Work instructions:
Looking at the data below, count the lines that contain the string "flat". Write only the total.

Exercise materials:

--------

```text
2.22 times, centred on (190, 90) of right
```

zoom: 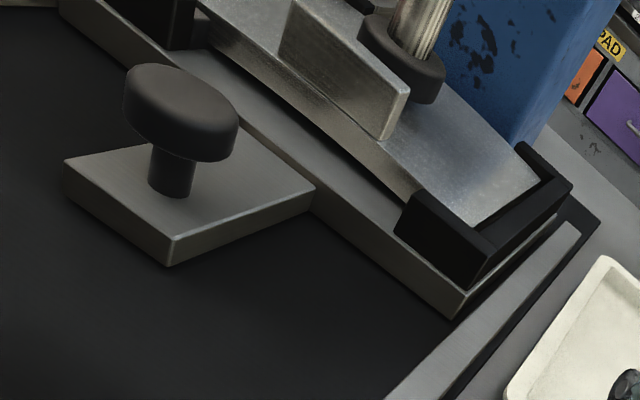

--------

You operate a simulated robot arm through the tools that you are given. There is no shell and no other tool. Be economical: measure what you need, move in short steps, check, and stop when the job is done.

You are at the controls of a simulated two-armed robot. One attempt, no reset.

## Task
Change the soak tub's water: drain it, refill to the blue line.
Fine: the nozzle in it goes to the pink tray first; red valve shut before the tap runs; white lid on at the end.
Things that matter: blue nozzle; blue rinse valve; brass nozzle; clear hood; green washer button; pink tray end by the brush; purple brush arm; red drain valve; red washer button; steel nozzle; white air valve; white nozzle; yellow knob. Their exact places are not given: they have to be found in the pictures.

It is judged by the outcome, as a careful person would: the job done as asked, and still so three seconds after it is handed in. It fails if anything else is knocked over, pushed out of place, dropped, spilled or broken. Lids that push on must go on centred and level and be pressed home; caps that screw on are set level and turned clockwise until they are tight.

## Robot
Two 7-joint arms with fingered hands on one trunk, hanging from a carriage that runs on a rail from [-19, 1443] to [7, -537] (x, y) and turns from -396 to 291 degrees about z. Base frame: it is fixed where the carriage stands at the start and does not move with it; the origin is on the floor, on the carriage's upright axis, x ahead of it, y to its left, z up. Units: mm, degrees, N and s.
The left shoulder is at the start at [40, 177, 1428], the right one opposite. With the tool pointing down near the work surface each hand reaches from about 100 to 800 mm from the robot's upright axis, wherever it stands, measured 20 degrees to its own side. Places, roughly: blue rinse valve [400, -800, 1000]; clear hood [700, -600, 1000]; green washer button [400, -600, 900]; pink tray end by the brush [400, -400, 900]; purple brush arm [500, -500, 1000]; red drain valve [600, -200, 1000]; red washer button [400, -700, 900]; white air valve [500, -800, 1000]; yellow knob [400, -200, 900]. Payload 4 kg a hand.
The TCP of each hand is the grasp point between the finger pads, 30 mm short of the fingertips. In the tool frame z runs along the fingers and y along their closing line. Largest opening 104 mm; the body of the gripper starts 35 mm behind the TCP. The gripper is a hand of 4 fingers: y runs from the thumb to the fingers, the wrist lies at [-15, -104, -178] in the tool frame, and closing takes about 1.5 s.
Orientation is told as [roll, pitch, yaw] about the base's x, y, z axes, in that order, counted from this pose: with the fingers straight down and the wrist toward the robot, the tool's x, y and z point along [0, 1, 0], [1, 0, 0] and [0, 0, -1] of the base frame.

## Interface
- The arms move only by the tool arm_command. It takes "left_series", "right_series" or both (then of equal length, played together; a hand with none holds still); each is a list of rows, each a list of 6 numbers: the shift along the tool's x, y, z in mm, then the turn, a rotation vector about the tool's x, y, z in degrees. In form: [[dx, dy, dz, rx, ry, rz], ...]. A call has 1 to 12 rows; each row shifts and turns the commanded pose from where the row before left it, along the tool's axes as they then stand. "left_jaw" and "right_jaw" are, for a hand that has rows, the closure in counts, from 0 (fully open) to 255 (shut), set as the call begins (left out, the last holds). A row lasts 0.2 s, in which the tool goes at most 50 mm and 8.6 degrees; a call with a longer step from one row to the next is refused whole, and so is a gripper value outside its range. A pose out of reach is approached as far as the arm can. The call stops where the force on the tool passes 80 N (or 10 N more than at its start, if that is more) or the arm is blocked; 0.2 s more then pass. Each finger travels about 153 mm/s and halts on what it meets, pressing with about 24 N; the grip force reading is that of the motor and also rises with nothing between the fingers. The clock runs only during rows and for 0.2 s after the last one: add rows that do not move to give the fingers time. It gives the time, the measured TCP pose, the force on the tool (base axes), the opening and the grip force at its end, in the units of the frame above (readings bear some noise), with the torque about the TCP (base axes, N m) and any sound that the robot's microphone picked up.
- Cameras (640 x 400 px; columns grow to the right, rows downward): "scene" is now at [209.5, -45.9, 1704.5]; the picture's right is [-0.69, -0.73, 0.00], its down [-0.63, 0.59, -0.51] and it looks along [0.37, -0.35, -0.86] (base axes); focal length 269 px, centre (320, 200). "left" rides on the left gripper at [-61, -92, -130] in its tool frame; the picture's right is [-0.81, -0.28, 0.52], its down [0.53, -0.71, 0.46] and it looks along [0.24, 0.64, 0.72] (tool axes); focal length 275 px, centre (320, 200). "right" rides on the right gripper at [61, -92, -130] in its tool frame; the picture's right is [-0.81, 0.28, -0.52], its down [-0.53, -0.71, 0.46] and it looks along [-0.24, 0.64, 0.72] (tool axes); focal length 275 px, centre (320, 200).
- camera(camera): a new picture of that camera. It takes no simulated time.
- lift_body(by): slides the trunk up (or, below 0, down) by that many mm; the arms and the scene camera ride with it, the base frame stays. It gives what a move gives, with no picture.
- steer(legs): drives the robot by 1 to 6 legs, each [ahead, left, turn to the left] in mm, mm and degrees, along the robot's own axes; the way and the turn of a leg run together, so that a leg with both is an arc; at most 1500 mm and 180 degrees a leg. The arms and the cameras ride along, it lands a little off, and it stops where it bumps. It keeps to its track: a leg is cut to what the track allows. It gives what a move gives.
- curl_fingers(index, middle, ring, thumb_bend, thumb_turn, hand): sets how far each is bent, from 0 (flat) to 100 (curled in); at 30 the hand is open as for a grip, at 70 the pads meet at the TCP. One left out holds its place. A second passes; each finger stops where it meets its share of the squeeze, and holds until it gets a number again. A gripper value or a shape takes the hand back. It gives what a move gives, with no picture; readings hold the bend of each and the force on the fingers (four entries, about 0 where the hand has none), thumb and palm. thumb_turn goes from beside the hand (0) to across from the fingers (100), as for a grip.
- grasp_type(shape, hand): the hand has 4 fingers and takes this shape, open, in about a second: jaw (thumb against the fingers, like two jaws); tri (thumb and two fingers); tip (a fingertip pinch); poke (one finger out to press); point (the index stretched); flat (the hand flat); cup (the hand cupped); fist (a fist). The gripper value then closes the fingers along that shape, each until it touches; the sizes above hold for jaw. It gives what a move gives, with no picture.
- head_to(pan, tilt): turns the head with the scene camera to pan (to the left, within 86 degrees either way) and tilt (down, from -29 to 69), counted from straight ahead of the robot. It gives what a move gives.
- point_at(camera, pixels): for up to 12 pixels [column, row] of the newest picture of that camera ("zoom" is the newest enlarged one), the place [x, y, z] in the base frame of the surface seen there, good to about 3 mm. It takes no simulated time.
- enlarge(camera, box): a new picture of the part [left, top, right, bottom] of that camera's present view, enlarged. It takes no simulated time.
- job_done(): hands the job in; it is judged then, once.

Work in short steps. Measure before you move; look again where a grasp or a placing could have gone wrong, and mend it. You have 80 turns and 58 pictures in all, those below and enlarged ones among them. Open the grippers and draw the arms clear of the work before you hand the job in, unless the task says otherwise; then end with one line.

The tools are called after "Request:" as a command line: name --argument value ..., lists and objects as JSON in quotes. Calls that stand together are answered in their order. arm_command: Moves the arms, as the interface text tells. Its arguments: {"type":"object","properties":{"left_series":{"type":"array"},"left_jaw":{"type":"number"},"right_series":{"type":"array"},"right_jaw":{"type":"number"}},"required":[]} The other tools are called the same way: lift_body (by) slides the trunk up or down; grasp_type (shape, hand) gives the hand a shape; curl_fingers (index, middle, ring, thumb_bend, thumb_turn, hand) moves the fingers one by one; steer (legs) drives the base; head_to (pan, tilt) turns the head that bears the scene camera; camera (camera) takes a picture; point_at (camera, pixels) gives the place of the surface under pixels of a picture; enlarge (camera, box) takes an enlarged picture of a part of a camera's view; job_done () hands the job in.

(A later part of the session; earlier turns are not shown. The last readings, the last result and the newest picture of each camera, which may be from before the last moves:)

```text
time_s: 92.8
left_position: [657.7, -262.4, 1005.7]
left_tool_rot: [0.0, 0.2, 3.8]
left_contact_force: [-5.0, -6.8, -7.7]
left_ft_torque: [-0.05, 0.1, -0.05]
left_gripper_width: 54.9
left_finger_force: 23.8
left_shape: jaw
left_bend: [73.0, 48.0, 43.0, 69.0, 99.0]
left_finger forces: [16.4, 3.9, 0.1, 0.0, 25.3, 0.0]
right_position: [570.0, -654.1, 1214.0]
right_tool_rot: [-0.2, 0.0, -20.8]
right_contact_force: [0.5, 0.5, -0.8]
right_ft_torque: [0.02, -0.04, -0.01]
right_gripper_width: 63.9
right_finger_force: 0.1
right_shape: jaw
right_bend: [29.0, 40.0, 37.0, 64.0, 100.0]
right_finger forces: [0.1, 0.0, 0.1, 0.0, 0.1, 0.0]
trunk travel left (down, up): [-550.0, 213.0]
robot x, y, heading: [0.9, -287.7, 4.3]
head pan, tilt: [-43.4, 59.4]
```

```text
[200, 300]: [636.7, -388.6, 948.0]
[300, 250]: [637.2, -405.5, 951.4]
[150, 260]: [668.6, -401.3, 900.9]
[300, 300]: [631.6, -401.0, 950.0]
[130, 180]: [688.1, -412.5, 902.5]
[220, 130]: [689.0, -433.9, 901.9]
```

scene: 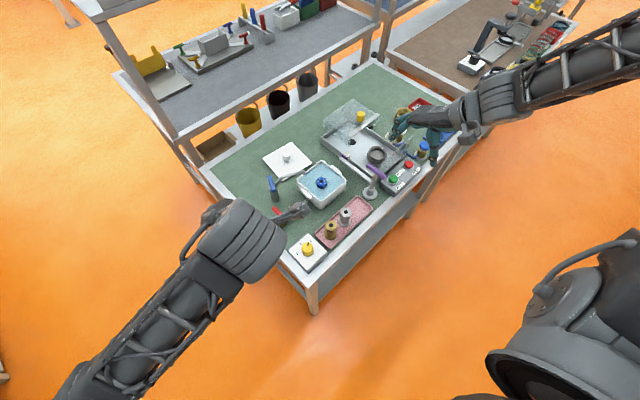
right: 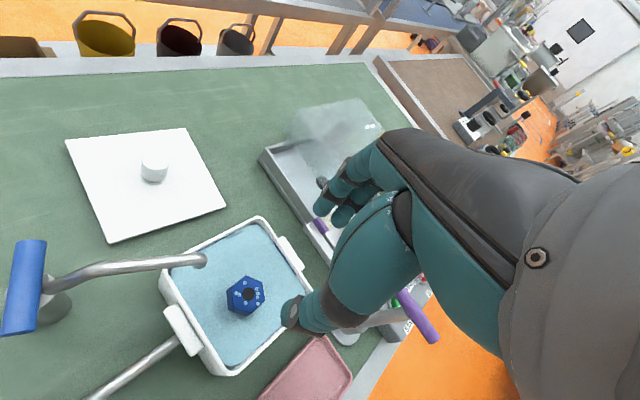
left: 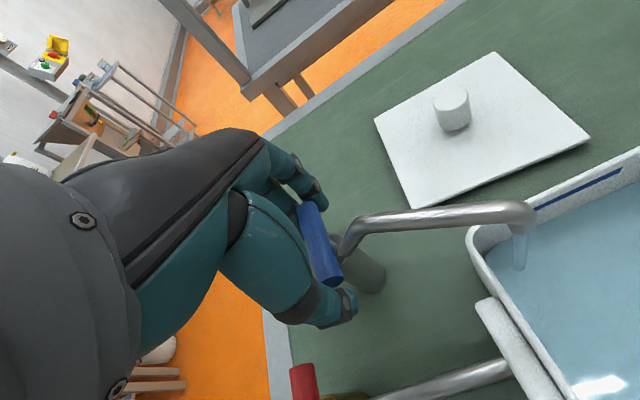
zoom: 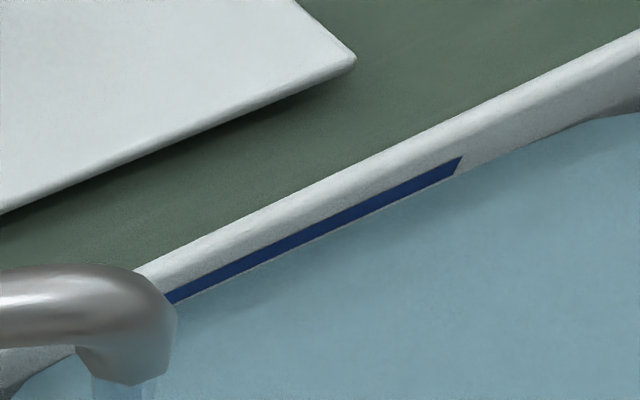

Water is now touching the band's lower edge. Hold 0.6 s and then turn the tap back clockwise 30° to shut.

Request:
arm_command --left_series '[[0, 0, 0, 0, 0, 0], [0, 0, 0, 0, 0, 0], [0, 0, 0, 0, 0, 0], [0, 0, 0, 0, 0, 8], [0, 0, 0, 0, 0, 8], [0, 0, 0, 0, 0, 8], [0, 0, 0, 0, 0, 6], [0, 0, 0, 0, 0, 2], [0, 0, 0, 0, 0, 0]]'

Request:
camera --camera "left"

--------

Task answer:
2